● What you should do
Set down the document text once more as it stands.

● Document text
Parietal lobe

What is the parietal lobe? 

The parietal cortex is located posterior to the frontal lobe. It is structurally divided into the superior, middle and inferior gyri. The most anterior portion of the parietal lobe forms the post-central gyrus, the somatosensory cortex. Posterior to this are the parietal association regions and the visual regions of the posterior parietal cortex involved in visuospatial processing.

What is the evidence for parietal lobe alterations?

Structural changes

Moderate to high quality evidence found decreased parietal grey matter volume in medicated people with schizophrenia compared to controls. There were reductions in the left inferior parietal gyrus in chronic patients, and reductions in bilateral postcentral gyrus of both chronic and first-episode patients. Reductions in the right postcentral gyrus were greater in people with chronic schizophrenia than in people with first-episode schizophrenia. Reductions in parietal white matter were found over time (1-10 years). Parietal grey matter reductions over time were found only in first-episode patients. Increased antipsychotic dose was associated with decreased parietal lobe volume over time (>2 years).

● Available data
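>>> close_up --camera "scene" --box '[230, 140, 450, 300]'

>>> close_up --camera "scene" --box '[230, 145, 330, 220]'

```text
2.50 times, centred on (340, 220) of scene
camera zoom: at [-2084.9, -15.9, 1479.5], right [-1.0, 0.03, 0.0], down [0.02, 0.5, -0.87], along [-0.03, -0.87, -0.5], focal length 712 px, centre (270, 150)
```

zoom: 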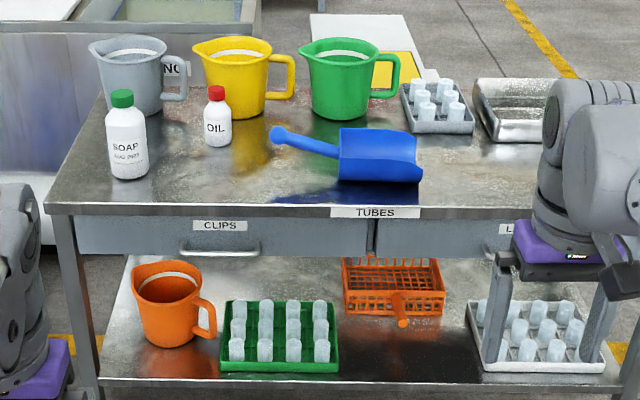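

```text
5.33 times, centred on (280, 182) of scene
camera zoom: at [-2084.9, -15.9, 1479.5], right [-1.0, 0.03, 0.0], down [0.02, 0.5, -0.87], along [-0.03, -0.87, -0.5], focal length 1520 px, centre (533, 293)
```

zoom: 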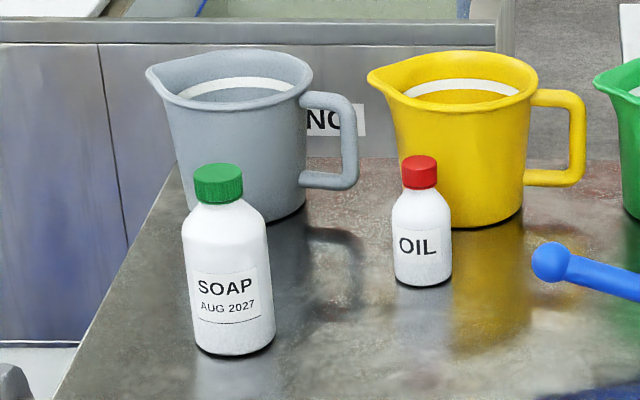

● Solution to this task
Parietal lobe

What is the parietal lobe? 

The parietal cortex is located posterior to the frontal lobe. It is structurally divided into the superior, middle and inferior gyri. The most anterior portion of the parietal lobe forms the post-central gyrus, the somatosensory cortex. Posterior to this are the parietal association regions and the visual regions of the posterior parietal cortex involved in visuospatial processing.

What is the evidence for parietal lobe alterations?

Structural changes

Moderate to high quality evidence found decreased parietal grey matter volume in medicated people with schizophrenia compared to controls. There were reductions in the left inferior parietal gyrus in chronic patients, and reductions in bilateral postcentral gyrus of both chronic and first-episode patients. Reductions in the right postcentral gyrus were greater in people with chronic schizophrenia than in people with first-episode schizophrenia. Reductions in parietal white matter were found over time (1-10 years). Parietal grey matter reductions over time were found only in first-episode patients. Increased antipsychotic dose was associated with decreased parietal lobe volume over time (>2 years).